Andrew Benintendi had perhaps one of the greatest season ever by a young ball player in 2015. The Red Sox’s first round pick, 7th player overall, rose to super prospect status.
It all started last year as a sophomore for the Arkansas Razorbacks where he hit 20 homers , batted .376 and stole 24 bases in 226 plate appearances. Those numbers help lead his team to play in the College World series and him personally to win numerous college player of the year awards including the Golden Spikes Award.
It didn’t stop there.
After being drafted by Boston the sent him to the New York Penn League where he hit 7 more homers in 35 games while hitting .290 for Lowell. His half season numbers for that league alone but him among its leaders and he was named an All star for the league. To finish the season he got promoted up to A ball Greenville where he hit .351 in 19 games adding 4 more homers including a walk off bomb in the September playoffs.
His dream season now has Benintendi viewed as top 25 overall MLB prospect and in the top 3 of the Red Sox system based on multiple lists. Some are even calling for him to make the Majors by the end of 2016.
Keith Law of ESPN ranked Benintendi as the #18 overall prospect saying:
Michael Conforto and Kyle Schwarber went from college to the majors in 12 to 13 months, and given Benintendi’s skill set and the approach he showed in his 54 games in pro ball last year, I see no reason he couldn’t do the same if need be.
Before 2015, was barely a blip on the prospect radar. He had been a top high school player from Maderia, Ohio who had a small taste of the showcase circuit. When asked about his chances of being drafted out of high school he replied:
“Well, I feel a little embarrassed in answering this question. I feel lucky to be a Division I recruit. I share the same dream as most boys that play baseball. In order to be drafted out of high school, I have such a long way to go. There are so many quality players around the country. I will continue to work at my game and we will see where I am in June 2013”
In 2013, Perfect Game has him ranked as the 6th best high school player in Ohio and 375th best in the country in the 2013 class, and the 75th best outfielder in the country. He actually did end end up being drafted in the 31st round by the Reds in 2013 but decided to go to college instead. He was excited to be able to play in the SEC for the Arkansas Razorbacks. As a freshman, Benintendi played in 61 of Arkansas’s 62 games hitting a respectable .276 with one home run but its was nothing like what he did his sophomore year in 2015.
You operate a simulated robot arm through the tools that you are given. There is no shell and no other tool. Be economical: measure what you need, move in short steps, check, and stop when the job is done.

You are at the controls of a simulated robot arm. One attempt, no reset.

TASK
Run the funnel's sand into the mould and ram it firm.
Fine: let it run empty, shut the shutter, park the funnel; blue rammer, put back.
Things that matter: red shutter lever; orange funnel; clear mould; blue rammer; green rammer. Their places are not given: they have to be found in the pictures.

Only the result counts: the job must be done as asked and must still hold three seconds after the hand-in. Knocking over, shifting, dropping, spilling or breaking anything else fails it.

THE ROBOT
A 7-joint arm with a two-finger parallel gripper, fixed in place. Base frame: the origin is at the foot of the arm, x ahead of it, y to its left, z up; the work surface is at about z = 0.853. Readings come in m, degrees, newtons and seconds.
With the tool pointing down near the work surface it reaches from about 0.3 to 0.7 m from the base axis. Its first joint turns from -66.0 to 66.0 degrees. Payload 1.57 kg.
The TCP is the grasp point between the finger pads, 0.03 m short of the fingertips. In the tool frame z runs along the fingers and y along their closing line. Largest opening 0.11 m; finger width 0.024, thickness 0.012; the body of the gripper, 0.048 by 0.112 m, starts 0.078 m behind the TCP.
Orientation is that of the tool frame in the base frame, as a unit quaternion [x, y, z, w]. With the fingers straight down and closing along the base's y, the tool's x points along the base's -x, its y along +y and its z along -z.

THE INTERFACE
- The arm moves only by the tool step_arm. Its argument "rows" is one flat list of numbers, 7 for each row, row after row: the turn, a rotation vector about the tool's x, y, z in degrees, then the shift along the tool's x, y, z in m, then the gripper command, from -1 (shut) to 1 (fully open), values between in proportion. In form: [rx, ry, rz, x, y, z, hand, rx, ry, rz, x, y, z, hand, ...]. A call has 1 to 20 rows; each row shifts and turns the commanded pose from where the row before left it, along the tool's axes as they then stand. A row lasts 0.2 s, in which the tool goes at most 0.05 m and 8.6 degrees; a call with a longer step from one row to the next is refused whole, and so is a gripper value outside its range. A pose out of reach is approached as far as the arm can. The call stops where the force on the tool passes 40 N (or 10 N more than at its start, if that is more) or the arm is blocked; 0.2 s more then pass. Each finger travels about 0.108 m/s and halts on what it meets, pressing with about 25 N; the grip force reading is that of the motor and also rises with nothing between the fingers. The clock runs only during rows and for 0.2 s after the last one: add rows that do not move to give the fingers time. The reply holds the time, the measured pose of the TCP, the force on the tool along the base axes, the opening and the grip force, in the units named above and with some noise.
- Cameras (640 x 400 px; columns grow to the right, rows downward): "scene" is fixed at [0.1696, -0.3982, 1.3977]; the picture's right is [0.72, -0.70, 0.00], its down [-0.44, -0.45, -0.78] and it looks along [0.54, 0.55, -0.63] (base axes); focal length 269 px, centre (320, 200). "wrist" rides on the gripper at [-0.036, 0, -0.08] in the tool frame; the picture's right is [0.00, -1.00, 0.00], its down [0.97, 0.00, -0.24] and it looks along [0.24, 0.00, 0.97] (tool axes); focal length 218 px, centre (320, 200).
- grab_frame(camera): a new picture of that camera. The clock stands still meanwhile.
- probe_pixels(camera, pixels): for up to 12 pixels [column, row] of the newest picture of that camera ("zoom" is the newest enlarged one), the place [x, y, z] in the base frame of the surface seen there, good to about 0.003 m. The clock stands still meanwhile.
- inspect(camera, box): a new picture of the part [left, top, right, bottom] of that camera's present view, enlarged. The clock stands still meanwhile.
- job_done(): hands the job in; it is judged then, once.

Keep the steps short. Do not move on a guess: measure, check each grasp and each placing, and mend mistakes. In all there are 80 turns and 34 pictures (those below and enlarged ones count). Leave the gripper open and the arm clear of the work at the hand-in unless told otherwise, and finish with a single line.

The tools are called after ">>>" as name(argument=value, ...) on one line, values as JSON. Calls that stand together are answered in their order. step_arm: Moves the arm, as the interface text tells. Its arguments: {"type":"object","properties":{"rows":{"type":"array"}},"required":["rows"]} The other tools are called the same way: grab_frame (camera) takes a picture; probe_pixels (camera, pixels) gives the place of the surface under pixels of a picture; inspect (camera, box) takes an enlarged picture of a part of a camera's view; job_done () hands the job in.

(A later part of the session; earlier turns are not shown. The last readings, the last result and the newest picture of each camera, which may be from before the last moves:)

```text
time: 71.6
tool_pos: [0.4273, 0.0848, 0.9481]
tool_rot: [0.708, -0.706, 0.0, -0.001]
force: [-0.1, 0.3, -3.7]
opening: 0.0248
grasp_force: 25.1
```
The Red Sox organization and Benintendi himself hope he can continue his 2015 rate of ascent through the minors.
Wake and Rake ⚾️
— Andrew Benintendi (@asben16) February 1, 2016
That said, it should not be expected. As a 21 year ball player it is ideal that the Red Sox allow him the time to develop and hone his skills in the minors.
In 2013, the Red Sox promoted another young phenom to the majors with just 138 minor league games under his belt. Since then, we all know the struggles that Jackie Bradley, Jr. has has since. It was finally last year that JBJ, after he had finally gotten his 800th at bat in the upper minors, showed signs of putting it together at the major league level.
Benintendi should start 2016 in Salem at High A. If he continues to “rake” against the competition there, then he should be up to AA by June or July. Even if he gets pushed up to AAA Pawtucket by year end. That is where he should stay for all of 2017, where he will get the reps needed against pitchers that can replicate what he will face in the majors. Most say it takes around 800 at bats at those levels to be able to be ready for the major leagues. The Red Sox learned their lesson with this before and we should expect to see him held back as long as they can.
If he gets to Fenway any earlier it will be a bad sign as it will mean there were injuries or a lack of production with the big club. Mookie Betts only had 400 at bats at the high minors but was given his chance mostly due to lack of production by others. That should be the exception, not the rule as how to handle these hot type of hot prospects. Ideally, we should also expect to see the Red Sox trying to keep Benintendi and their other two top ranked prospects, Yoan Moncada and Rafael Devers, together as a group if they can. Getting them all as many reps in AA and AAA in 2017 and then being able to debut them in 2018, as needed. All are currently playing in positions that there is a good major league player under contract for the next few years.
There is no reason to rush them up now.
Whatever the outcome ends up being for Benintendi, don’t expect him to rise at the same historic rate he did in 2015.